Frontman Jeffrey Moreira has already called this their most pissed record, Primack doesn’t disagree, but the source isn’t internal:

“I mean, it definitely was not pissed at each other, just pissed environmentally, at the outside world.”

That frustration runs deeper than just anger.

“I think, I think it leads to a lot of dealing with the frustration of, you know, which a lot of times when someone says something sounds pissed, I also look at that as like and it sounds like frustrating. Inspiration to me, and that’s one of the most, that’s one of the things that I think can make you feel pissed off the most is being frustrated, being at an impasse, being at a point where no matter what step you make, it’s going to be terrible.”

That tension sits at the core of Peace In Place, It’s not clean or resolved, but it’s honest.

What “Peace In Place” actually means

For Primack, the title isn’t about calm, it’s about acceptance.

“to me, and I know this is different than it means for the other folks, but peace and place to me means, you know, regardless of of how I feel, I’m right where I’m supposed to be.”

“I’m right where it makes sense to exist.”

That idea threads through the record, understanding where you stand.

Falling back in love with the instrument

Time away changed how Primack approached writing.

“I think the that break we had, I think I sort of fell back in love with the guitar as it is, and I learned how to I think I learned a little bit more that sometimes Enough is enough.”

“I just was having a lot of fun just playing guitar.

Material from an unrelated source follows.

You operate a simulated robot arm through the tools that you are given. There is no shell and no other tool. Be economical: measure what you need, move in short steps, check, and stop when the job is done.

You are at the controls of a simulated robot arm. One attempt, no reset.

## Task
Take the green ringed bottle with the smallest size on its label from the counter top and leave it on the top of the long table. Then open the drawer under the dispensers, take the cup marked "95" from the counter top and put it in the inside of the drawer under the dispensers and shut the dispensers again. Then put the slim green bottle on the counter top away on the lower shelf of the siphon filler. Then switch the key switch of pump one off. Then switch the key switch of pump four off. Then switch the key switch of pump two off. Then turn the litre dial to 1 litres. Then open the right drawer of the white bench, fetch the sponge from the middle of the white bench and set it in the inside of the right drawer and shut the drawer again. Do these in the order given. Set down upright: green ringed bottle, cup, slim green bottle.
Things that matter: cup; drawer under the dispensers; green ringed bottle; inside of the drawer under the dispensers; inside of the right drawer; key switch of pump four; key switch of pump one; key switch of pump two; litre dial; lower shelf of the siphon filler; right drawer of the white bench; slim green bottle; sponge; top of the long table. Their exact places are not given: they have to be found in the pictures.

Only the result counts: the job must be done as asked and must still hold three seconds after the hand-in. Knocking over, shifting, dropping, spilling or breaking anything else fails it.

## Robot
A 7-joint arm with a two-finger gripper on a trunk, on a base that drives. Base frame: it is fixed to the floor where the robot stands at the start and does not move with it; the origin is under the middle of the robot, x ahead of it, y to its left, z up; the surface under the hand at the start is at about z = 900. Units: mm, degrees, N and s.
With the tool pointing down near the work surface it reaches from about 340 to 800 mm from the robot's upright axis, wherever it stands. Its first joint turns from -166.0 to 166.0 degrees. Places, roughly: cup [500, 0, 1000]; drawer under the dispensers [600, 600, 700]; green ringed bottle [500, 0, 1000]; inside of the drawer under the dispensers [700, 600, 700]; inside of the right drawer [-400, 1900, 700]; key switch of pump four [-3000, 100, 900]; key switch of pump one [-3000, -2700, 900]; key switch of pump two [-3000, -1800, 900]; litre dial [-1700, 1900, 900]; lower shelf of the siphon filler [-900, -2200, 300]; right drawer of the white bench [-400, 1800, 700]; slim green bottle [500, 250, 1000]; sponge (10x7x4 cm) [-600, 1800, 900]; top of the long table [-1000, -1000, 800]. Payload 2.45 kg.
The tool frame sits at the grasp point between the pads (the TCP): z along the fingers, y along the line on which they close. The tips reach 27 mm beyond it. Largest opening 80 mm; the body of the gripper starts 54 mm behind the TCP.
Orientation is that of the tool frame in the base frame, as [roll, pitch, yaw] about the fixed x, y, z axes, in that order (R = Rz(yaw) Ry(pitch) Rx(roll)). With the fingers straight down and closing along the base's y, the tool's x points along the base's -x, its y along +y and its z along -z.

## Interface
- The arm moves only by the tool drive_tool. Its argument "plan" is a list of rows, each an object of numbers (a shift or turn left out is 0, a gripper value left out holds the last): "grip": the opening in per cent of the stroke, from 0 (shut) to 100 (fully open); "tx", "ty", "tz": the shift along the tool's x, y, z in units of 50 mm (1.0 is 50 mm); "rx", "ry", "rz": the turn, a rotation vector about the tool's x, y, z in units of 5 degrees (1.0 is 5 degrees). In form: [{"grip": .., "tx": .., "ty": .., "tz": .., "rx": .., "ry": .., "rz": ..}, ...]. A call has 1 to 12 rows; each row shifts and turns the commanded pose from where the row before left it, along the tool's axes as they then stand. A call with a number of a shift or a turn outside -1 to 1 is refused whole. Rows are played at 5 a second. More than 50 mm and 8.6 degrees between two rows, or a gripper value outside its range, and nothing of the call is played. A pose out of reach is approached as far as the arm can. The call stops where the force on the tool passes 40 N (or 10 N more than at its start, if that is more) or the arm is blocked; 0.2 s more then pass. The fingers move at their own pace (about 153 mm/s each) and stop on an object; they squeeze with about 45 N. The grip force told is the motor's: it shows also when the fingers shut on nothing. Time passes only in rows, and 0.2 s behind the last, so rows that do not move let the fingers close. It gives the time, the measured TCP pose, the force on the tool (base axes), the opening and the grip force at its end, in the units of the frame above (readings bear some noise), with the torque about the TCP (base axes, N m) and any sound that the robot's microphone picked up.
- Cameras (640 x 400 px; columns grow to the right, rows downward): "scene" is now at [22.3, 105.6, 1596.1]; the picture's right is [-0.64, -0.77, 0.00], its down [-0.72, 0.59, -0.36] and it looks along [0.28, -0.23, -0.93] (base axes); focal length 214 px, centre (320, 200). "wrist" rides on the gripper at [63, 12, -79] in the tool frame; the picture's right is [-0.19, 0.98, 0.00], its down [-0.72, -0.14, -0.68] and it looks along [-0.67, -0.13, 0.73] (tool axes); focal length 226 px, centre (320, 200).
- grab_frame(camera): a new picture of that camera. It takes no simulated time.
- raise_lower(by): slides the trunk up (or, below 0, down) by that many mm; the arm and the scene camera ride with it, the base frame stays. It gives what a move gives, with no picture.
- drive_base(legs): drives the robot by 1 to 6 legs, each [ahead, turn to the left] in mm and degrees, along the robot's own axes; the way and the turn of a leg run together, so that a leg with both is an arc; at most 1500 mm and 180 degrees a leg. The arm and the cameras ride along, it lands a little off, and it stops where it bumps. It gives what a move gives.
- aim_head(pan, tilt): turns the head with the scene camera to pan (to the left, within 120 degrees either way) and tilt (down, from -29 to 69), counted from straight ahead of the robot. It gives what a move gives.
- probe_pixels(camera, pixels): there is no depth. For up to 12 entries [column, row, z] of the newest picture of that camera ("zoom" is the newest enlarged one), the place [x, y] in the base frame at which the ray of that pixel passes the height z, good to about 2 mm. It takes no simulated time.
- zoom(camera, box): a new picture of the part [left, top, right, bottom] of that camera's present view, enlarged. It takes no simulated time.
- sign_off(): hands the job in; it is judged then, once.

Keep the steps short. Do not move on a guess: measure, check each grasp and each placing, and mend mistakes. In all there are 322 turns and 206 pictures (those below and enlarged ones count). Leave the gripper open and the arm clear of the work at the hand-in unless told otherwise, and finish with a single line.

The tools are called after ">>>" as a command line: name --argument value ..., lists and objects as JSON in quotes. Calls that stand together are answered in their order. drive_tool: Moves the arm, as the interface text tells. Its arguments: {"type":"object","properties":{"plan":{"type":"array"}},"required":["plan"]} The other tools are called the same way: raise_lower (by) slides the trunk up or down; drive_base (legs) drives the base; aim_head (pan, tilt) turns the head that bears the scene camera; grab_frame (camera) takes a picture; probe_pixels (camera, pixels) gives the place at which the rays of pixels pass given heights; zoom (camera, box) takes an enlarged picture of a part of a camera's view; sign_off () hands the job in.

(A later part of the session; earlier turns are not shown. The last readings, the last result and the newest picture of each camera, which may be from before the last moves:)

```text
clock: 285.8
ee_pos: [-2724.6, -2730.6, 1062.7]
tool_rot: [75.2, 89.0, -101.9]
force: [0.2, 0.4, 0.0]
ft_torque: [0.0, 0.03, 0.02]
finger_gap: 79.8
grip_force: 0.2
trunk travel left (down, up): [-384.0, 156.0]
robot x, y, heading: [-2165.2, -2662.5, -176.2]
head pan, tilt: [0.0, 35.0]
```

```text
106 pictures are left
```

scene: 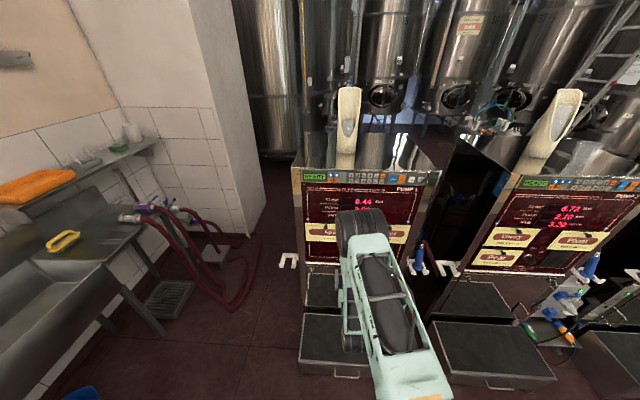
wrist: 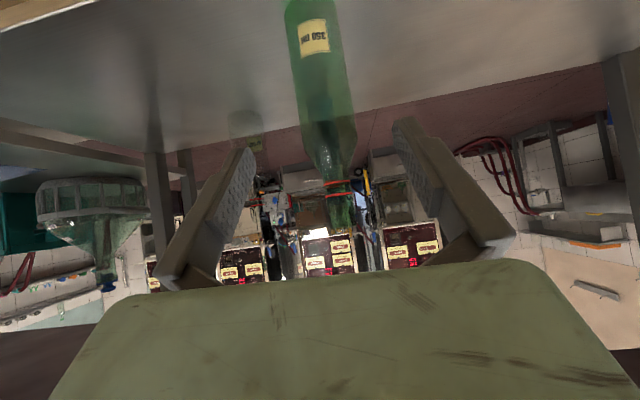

So kind of cool. You know, it’s the only thing I, you know, I have that I never frustrates me.”

There’s a looseness to that mindset with less overthinking, more instinct.

The long tail of influence

Even if Primack shrugs off the idea of influence, he can see how the landscape has shifted.

“I mean, I the fact that you hear bands from these communities and some of the places that you hear them, I don’t know. I don’t know if I equate it to a sign of, like, success, so to speak, yeah, but I equate it to when I was growing up, and, you know, the kind of music we played, like, people were just like, What the f**k is that noise?”

“And now there’s less people saying that.”

When you take a look around, that’s a real shift, more people understand the language and embrace this style in music.

Poison The Well | Peace In Place artwork
Poison The Well | Peace In Place artwork

Peace In Place track listing:

  1. Wax Mask
  2. Primal Bloom
  3. Thoroughbreds
  4. Everything Hurts
  5. Weeping Tones
  6. A Wake Of Vultures
  7. Bad Bodies
  8. Drifting Without End
  9. Melted
  10. Plague Them The Most

Listen here.

Poison The Well Australian tour

Poison The Well Australian tour 2026

Poison The Well Australian tour with Haywire

  • Sunday, June 7th – Magnet House, Perth
  • Tuesday, June 9th – Lion Arts Factory, Adelaide
  • Thursday, June 11th – 170 Russell, Melbourne
  • Friday, June 12th – Metro Theatre, Sydney
  • Saturday, June 13th – King St Bandroom, Newcastle
  • Sunday, June 14th – Princess Theatre, Brisbane

Find out more and grab your tickets here.

Peace In Place doesn’t try to rewrite Poison The Well’s story, it doesn’t need to.

It feels like a band returning to a conversation they paused mid sentence, picking it back up without pretending nothing changed. The edges are still there, the weight is heavier, but there’s clarity in it now.